======== Data listing ========

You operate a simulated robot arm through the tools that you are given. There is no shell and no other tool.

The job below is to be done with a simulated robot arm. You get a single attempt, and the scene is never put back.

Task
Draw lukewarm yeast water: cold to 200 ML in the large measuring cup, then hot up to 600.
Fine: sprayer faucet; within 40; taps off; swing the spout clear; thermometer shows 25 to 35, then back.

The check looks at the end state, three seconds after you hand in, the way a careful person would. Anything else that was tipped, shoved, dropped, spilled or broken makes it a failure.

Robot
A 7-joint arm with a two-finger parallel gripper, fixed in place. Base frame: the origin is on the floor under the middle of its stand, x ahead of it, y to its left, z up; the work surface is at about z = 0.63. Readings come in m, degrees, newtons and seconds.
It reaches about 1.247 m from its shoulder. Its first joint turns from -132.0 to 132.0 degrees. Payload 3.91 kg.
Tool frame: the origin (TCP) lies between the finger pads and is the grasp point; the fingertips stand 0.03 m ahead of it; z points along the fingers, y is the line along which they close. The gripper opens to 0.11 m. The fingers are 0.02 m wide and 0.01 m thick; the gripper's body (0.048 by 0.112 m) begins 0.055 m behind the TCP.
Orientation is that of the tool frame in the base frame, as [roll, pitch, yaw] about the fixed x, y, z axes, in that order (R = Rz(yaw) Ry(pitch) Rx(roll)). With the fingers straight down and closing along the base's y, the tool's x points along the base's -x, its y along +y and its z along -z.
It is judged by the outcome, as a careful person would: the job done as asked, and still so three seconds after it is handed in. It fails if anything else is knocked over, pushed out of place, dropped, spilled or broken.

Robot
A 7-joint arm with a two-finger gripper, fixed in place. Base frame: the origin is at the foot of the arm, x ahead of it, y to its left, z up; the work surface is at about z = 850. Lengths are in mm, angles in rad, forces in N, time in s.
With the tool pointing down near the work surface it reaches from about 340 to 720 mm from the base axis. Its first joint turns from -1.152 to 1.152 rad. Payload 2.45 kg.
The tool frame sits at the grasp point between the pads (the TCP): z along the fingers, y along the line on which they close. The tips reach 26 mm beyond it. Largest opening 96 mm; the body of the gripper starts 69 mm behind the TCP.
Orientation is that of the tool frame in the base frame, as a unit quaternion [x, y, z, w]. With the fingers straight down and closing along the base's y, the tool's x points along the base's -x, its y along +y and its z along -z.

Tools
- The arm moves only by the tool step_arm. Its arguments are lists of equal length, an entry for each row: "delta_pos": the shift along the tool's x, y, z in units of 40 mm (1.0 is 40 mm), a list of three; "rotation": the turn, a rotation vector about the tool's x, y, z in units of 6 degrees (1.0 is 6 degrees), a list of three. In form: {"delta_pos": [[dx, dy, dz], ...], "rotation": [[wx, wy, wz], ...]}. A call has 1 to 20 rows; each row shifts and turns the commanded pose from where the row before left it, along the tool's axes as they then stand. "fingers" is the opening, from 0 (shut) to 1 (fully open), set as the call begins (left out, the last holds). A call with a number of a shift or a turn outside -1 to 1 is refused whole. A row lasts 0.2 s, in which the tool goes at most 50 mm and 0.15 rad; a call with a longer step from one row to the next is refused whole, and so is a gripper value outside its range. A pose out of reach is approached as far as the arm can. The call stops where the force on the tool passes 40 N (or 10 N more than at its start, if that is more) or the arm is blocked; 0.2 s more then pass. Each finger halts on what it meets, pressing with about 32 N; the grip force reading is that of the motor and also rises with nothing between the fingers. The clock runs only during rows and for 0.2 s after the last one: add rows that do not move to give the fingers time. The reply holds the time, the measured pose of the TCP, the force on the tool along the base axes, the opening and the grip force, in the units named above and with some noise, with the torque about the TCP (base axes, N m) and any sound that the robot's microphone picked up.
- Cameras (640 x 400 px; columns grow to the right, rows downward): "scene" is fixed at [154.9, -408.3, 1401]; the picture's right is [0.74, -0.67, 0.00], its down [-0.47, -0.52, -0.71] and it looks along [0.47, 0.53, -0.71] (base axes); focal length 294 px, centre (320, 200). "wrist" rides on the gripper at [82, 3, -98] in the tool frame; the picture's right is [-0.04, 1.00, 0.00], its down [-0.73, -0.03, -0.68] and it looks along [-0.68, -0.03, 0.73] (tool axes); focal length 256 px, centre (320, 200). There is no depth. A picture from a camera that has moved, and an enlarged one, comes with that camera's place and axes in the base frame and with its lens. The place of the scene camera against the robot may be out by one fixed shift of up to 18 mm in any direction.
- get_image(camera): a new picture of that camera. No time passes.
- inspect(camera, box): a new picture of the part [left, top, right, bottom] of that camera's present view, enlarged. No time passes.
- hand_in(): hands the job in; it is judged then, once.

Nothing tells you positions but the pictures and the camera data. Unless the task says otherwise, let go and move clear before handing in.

========

◆ Exercise objective
Restate all of the entries above precisely.

◆ The reply
You operate a simulated robot arm through the tools that you are given. There is no shell and no other tool.

The job below is to be done with a simulated robot arm. You get a single attempt, and the scene is never put back.

Task
Draw lukewarm yeast water: cold to 200 ML in the large measuring cup, then hot up to 600.
Fine: sprayer faucet; within 40; taps off; swing the spout clear; thermometer shows 25 to 35, then back.

The check looks at the end state, three seconds after you hand in, the way a careful person would. Anything else that was tipped, shoved, dropped, spilled or broken makes it a failure.

Robot
A 7-joint arm with a two-finger parallel gripper, fixed in place. Base frame: the origin is on the floor under the middle of its stand, x ahead of it, y to its left, z up; the work surface is at about z = 0.63. Readings come in m, degrees, newtons and seconds.
It reaches about 1.247 m from its shoulder. Its first joint turns from -132.0 to 132.0 degrees. Payload 3.91 kg.
Tool frame: the origin (TCP) lies between the finger pads and is the grasp point; the fingertips stand 0.03 m ahead of it; z points along the fingers, y is the line along which they close. The gripper opens to 0.11 m. The fingers are 0.02 m wide and 0.01 m thick; the gripper's body (0.048 by 0.112 m) begins 0.055 m behind the TCP.
Orientation is that of the tool frame in the base frame, as [roll, pitch, yaw] about the fixed x, y, z axes, in that order (R = Rz(yaw) Ry(pitch) Rx(roll)). With the fingers straight down and closing along the base's y, the tool's x points along the base's -x, its y along +y and its z along -z.
It is judged by the outcome, as a careful person would: the job done as asked, and still so three seconds after it is handed in. It fails if anything else is knocked over, pushed out of place, dropped, spilled or broken.

Robot
A 7-joint arm with a two-finger gripper, fixed in place. Base frame: the origin is at the foot of the arm, x ahead of it, y to its left, z up; the work surface is at about z = 850. Lengths are in mm, angles in rad, forces in N, time in s.
With the tool pointing down near the work surface it reaches from about 340 to 720 mm from the base axis. Its first joint turns from -1.152 to 1.152 rad. Payload 2.45 kg.
The tool frame sits at the grasp point between the pads (the TCP): z along the fingers, y along the line on which they close. The tips reach 26 mm beyond it. Largest opening 96 mm; the body of the gripper starts 69 mm behind the TCP.
Orientation is that of the tool frame in the base frame, as a unit quaternion [x, y, z, w]. With the fingers straight down and closing along the base's y, the tool's x points along the base's -x, its y along +y and its z along -z.

Tools
- The arm moves only by the tool step_arm. Its arguments are lists of equal length, an entry for each row: "delta_pos": the shift along the tool's x, y, z in units of 40 mm (1.0 is 40 mm), a list of three; "rotation": the turn, a rotation vector about the tool's x, y, z in units of 6 degrees (1.0 is 6 degrees), a list of three. In form: {"delta_pos": [[dx, dy, dz], ...], "rotation": [[wx, wy, wz], ...]}. A call has 1 to 20 rows; each row shifts and turns the commanded pose from where the row before left it, along the tool's axes as they then stand. "fingers" is the opening, from 0 (shut) to 1 (fully open), set as the call begins (left out, the last holds). A call with a number of a shift or a turn outside -1 to 1 is refused whole. A row lasts 0.2 s, in which the tool goes at most 50 mm and 0.15 rad; a call with a longer step from one row to the next is refused whole, and so is a gripper value outside its range. A pose out of reach is approached as far as the arm can. The call stops where the force on the tool passes 40 N (or 10 N more than at its start, if that is more) or the arm is blocked; 0.2 s more then pass. Each finger halts on what it meets, pressing with about 32 N; the grip force reading is that of the motor and also rises with nothing between the fingers. The clock runs only during rows and for 0.2 s after the last one: add rows that do not move to give the fingers time. The reply holds the time, the measured pose of the TCP, the force on the tool along the base axes, the opening and the grip force, in the units named above and with some noise, with the torque about the TCP (base axes, N m) and any sound that the robot's microphone picked up.
- Cameras (640 x 400 px; columns grow to the right, rows downward): "scene" is fixed at [154.9, -408.3, 1401]; the picture's right is [0.74, -0.67, 0.00], its down [-0.47, -0.52, -0.71] and it looks along [0.47, 0.53, -0.71] (base axes); focal length 294 px, centre (320, 200). "wrist" rides on the gripper at [82, 3, -98] in the tool frame; the picture's right is [-0.04, 1.00, 0.00], its down [-0.73, -0.03, -0.68] and it looks along [-0.68, -0.03, 0.73] (tool axes); focal length 256 px, centre (320, 200). There is no depth. A picture from a camera that has moved, and an enlarged one, comes with that camera's place and axes in the base frame and with its lens. The place of the scene camera against the robot may be out by one fixed shift of up to 18 mm in any direction.
- get_image(camera): a new picture of that camera. No time passes.
- inspect(camera, box): a new picture of the part [left, top, right, bottom] of that camera's present view, enlarged. No time passes.
- hand_in(): hands the job in; it is judged then, once.

Nothing tells you positions but the pictures and the camera data. Unless the task says otherwise, let go and move clear before handing in.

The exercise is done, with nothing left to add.